Jackson Hole, WY News

Forest school

Jed Bowerstock, 5, pulls his handcrafted boat by a string Aug. 1 during Forest Kindergarten summer camp at Rendezvous Park. The camp, modeled after European outdoor schooling, is held by Teton Science Schools for children ages 4 to 6.

Thanks to a $1 million grant, place-based education is taking off outside of the Tetons. 

Teton Science Schools, or TSS, announced Thursday that they were creating a national network of schools focused on place-based learning. The grant from Oakland, California based NewSchools Venture Fund to expand partnerships and initiatives in that vein really got the ball rolling. 

"Rural schools often have incredible community assets and dedicated staff, but also may struggle with poverty, economic challenges and access to the innovations and resources found in more densely populated areas," said Nate McClennen, the vice president of education and innovation. "The goal of the Place Network is to build an innovative and replicable K-12 model to help all rural schools accelerate in partnership together to reimagine their rural futures."

TSS is well known in these parts for both Journeys School, a pre-K-12 school in Jackson, and Teton Valley Community School, a K-8 project-based school in Victor, Idaho. The concept to create a network of similar schools came about through the operations of these schools, plus the graduate program, field education and professional development programs TSS also runs.

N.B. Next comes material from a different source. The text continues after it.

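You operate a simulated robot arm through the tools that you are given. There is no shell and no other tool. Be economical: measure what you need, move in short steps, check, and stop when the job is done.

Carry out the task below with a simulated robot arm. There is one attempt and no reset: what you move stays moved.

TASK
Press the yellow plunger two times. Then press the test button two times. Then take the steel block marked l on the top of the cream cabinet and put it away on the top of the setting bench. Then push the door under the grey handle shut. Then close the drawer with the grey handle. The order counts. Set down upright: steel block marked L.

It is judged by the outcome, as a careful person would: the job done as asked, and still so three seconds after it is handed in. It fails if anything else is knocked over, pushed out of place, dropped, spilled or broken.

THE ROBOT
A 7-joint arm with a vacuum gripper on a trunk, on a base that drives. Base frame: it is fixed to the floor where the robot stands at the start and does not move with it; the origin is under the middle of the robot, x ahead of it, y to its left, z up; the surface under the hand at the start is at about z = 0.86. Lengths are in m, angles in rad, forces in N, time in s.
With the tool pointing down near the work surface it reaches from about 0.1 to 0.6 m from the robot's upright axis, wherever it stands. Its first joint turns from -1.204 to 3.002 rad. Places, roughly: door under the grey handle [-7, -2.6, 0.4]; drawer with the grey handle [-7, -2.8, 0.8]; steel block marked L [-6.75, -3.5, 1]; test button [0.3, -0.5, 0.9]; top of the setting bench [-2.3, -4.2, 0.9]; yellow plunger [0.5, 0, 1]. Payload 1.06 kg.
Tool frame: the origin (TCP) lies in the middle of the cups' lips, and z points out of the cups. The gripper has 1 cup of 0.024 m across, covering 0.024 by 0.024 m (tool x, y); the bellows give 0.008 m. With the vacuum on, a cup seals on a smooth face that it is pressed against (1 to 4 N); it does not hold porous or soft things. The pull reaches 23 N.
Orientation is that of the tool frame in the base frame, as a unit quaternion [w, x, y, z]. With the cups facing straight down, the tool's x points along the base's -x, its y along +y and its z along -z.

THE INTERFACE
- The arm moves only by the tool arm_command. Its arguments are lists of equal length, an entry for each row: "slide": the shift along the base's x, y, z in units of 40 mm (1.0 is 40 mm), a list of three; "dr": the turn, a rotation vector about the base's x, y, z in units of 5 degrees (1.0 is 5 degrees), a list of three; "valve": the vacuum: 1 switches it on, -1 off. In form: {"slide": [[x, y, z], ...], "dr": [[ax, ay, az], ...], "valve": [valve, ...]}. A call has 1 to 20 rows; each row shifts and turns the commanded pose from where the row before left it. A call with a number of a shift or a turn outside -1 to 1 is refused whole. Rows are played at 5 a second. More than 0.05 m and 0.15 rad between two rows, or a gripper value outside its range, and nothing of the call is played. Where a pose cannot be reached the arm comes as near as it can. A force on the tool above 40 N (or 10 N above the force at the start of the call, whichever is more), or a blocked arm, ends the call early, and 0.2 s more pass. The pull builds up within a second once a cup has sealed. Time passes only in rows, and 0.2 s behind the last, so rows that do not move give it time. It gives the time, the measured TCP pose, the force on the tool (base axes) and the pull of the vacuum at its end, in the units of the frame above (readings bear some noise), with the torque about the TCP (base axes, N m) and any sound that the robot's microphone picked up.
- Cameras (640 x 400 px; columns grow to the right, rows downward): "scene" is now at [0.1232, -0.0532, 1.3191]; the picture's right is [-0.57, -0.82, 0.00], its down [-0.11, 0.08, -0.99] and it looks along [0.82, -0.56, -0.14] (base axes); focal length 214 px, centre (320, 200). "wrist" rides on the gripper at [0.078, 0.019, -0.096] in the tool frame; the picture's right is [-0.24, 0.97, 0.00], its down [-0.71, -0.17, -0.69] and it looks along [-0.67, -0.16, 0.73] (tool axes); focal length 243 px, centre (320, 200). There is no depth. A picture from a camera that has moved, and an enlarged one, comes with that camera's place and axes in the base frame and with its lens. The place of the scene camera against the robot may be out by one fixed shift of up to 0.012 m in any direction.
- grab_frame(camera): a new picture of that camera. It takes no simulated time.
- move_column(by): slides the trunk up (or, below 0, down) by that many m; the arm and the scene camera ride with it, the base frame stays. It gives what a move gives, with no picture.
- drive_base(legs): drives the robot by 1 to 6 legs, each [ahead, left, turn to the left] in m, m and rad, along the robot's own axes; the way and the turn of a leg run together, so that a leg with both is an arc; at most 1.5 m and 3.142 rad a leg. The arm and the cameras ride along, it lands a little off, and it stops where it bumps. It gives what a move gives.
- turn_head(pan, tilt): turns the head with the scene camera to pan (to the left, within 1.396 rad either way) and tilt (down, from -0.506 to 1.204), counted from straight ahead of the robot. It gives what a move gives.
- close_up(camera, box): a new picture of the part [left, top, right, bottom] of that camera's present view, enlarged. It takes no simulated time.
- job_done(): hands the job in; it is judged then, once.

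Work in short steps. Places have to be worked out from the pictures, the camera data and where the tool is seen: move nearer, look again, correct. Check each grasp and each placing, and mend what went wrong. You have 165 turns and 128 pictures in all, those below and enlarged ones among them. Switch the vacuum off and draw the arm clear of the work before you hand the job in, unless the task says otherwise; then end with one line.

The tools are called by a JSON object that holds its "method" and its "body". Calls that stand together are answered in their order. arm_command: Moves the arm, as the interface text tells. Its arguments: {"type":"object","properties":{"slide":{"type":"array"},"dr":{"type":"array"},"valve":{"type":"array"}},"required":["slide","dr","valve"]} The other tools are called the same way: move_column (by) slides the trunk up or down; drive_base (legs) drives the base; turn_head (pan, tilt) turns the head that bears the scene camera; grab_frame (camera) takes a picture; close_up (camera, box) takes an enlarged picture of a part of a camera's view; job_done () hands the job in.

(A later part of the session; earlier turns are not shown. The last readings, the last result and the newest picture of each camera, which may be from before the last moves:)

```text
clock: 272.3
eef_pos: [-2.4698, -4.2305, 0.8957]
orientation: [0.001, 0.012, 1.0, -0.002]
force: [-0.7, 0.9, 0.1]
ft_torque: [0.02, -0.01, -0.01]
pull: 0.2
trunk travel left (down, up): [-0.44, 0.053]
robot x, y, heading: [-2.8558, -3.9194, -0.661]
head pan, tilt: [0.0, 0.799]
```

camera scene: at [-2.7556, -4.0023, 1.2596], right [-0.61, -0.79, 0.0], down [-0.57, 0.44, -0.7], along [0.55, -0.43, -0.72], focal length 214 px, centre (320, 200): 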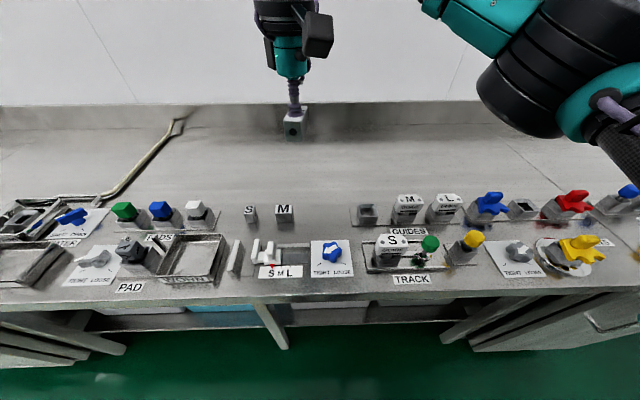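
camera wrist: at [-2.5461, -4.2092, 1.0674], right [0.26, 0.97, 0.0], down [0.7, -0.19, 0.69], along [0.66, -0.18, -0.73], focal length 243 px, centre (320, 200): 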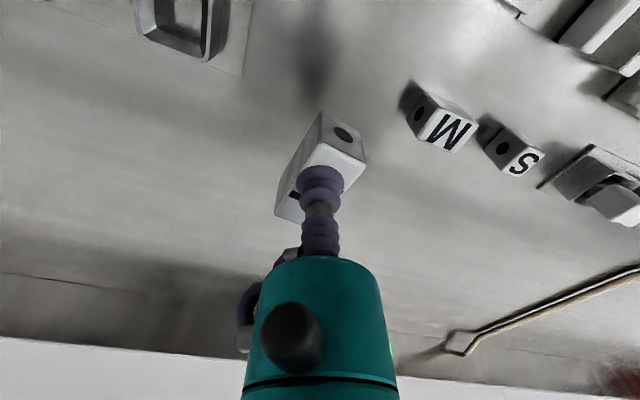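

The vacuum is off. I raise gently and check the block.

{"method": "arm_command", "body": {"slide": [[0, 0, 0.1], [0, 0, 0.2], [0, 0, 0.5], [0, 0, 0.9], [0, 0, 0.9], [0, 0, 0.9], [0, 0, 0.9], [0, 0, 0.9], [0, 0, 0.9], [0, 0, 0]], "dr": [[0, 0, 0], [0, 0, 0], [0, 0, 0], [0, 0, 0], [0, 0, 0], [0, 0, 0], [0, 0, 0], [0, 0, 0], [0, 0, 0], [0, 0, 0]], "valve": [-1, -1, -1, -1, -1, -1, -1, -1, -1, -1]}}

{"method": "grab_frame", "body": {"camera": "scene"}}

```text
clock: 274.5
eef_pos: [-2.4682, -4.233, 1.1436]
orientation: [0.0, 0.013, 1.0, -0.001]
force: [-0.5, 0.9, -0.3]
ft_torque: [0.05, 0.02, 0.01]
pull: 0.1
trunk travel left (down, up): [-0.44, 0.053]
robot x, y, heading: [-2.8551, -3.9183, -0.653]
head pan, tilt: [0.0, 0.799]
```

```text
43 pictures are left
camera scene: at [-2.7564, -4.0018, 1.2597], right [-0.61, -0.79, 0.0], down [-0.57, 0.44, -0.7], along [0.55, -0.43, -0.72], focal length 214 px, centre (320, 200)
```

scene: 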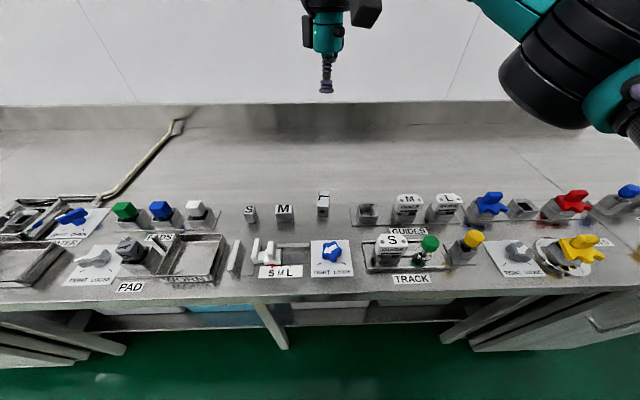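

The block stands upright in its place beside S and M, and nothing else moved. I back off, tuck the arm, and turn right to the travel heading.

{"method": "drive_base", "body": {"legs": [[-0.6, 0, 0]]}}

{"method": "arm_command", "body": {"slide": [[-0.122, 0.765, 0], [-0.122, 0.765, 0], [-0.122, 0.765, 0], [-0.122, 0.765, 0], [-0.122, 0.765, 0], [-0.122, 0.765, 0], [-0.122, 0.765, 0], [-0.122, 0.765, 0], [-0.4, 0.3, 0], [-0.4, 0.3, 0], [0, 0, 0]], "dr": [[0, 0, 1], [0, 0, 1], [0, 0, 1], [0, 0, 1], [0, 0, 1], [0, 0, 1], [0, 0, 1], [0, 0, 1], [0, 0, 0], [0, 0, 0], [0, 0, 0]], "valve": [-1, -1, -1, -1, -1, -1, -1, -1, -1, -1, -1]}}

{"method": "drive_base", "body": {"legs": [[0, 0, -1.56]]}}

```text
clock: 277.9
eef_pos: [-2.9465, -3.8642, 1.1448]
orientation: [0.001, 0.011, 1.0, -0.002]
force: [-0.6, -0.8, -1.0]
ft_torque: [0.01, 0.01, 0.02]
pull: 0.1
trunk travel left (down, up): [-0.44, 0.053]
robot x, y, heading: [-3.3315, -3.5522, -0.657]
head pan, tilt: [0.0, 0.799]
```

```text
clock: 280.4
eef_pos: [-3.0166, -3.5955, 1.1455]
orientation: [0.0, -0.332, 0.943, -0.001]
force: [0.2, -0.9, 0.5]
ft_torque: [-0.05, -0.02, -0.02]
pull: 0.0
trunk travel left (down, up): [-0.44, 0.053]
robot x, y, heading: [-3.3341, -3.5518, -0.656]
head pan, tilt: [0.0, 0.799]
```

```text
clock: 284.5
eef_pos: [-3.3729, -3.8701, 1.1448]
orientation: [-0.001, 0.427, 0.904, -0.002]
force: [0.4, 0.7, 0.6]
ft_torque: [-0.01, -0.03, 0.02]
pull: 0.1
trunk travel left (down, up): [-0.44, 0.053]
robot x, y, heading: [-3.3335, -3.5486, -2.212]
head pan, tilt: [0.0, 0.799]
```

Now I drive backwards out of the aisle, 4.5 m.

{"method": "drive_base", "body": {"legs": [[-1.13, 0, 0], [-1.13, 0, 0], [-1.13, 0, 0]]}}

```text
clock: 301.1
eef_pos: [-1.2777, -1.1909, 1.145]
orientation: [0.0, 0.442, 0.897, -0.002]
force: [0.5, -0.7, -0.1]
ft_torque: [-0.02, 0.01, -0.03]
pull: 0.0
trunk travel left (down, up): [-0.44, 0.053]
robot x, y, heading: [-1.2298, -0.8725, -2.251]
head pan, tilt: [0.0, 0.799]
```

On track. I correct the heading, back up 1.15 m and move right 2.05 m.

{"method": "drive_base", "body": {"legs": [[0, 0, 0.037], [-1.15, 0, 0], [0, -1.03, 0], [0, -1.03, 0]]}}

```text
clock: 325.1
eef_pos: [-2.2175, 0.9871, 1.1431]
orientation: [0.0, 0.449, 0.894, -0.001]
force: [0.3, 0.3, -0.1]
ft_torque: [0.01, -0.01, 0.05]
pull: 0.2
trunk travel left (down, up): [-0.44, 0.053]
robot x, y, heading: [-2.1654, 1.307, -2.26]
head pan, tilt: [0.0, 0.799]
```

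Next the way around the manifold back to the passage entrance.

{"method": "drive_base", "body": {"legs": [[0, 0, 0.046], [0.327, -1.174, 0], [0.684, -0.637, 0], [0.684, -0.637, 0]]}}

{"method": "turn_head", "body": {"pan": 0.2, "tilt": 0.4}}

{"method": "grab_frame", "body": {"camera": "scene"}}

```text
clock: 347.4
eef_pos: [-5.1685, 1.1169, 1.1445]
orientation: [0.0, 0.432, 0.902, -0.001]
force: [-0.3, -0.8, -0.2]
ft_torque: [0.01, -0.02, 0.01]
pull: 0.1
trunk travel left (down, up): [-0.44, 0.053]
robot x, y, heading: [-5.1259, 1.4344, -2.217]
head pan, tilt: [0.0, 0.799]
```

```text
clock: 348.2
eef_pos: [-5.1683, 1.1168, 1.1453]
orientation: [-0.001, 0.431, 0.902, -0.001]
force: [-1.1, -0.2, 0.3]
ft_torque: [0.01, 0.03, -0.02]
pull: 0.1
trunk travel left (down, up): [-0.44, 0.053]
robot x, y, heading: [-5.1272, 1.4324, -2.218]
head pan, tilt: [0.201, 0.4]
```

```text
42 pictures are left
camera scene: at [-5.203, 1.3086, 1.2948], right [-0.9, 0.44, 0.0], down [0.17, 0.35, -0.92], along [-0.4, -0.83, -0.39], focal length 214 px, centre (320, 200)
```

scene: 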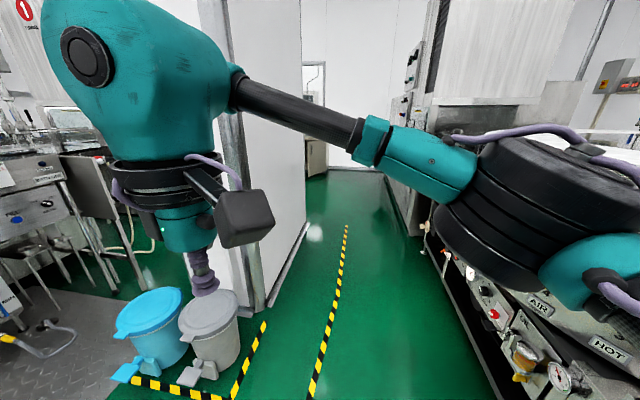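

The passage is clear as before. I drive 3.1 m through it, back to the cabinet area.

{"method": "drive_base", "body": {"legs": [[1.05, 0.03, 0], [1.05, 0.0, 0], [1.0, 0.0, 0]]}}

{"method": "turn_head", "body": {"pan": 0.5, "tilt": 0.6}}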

The organization has dabbled with taking the place-based educational model outside of the area in the past, like with online classes and curriculum offerings for students this spring.

Several schools are already in the network. They include Mountain River School in Vermont, University Charter School in Alabama, Koshkonong Trails School in Wisconsin, Swan Valley Elementary School District and Meadows Valley School District in Idaho and Leadership Preparatory Academy in Washington. 

Through partnerships like these, the goal is to improve academic outcomes, student engagement and community impact for students in remote communities. Over the next three to five years, Teton Science Schools hopes to grow the network to 50 schools, serving 10,000 students.